Reading text:

In a recent paper in the American Journal of Sociology, Professor U. G. Weatherly has called attention to the advantages of the West Indies as a sociological laboratory.

Islands are peculiarly interesting sociologically, provided, of course, that they are inhabited. For one thing, they are physically defined. The island community is, for this reason, invariably isolated, geographically and socially, and because the means of communication are known, the extent of isolation can be reduced to relatively measurable terms.

This isolation tends to give to each separate island community an individuality that one rarely finds elsewhere. Because islands are geographically limited and isolated, the influence of climate and physiographic characteristics, as well as of economic organization, in defining cultural traits, can be estimated and assessed with greater accuracy than elsewhere. Until one has visited some of the Lesser Antilles, he is not likely to understand or appreciate Frederick A. Ober’s rather drastic summary of their history—“Discovered by the Spaniards, appropriated by the Dutch, Danish, or English, and finally abandoned to the semi-barbarous blacks from Africa, this has been the usual succession in the islands.”[[67]]

The rather bitter note of this statement probably reflects the tone of the white planters, whose position in the islands has gradually declined since the emancipation of the slaves.

What is asked:
1. Write out the reading text from "In a recent" to "a sociological laboratory.", both included.
2. Keep the reading text going from its last sentence.

Data section:
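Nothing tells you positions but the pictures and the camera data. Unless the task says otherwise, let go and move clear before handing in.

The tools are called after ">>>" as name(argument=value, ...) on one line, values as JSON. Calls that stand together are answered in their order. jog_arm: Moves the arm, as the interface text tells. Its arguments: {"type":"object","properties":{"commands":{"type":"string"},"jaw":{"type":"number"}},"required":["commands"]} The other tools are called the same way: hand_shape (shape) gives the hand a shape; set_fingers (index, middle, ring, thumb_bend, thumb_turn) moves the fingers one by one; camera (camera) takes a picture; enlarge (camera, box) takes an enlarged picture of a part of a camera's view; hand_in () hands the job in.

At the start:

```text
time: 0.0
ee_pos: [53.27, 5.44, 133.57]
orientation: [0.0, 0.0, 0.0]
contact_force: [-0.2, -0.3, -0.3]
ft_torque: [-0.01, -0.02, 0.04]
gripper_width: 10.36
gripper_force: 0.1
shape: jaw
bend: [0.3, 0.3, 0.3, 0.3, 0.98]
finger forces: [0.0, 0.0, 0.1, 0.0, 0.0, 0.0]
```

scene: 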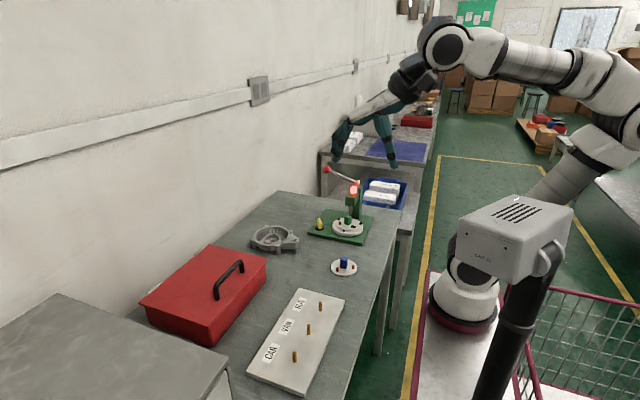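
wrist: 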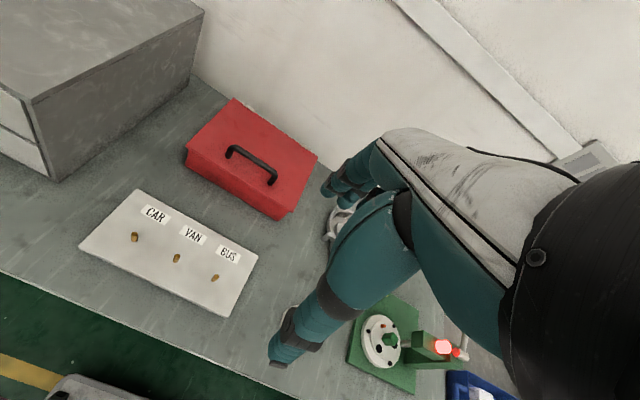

The answers:
1.
In a recent paper in the American Journal of Sociology, Professor U. G. Weatherly has called attention to the advantages of the West Indies as a sociological laboratory.

2.
It directs attention, however, to what is, from the point of view of the student of human nature and of society, the most interesting and unique feature of the islands, namely, the racial situation. As Professor Weatherly has said, “Perhaps nowhere else is there a better opportunity for securing definite evidence bearing on the opposing theories of race and contact as factors in cultural growth.” Every island, in fact, is a separate racial melting-pot in which the mingled cultures and races of Europe, Africa, and Asia seem to be gradually, very gradually, simmering down to a single cultural, and eventually, also, to a single racial, blend.

IV. OBEAH: THE MAGIC OF THE BLACK MAN

Outside the Spanish Islands, Negroes are the dominant race in the West Indies. In regions where they have not been replaced by Hindus, as they have been in Trinidad and Demerara, British Guiana, they constitute 90 per cent of the population. They are, in fact, the only people who regard themselves as natives. The Asiatics and the Europeans are, for the most part, mere sojourners.

So far as the islands now have a native culture it is the culture of the Negro folk. It is, at the same time, the most characteristic manifestation of the mentality of the West Indian black man, so far as he has preserved what Lévy-Bruhl describes as the mentality of primitive man.

What is more interesting about obeah is that while as a practice and a belief it is universal among the uneducated classes of the black population in the islands, it is everywhere different, and everywhere in process of change. Practices that were originally imported from Africa tend to assimilate and fuse with related practices and traits of the European and Hindu cultures wherever the Africans have come into contact with them.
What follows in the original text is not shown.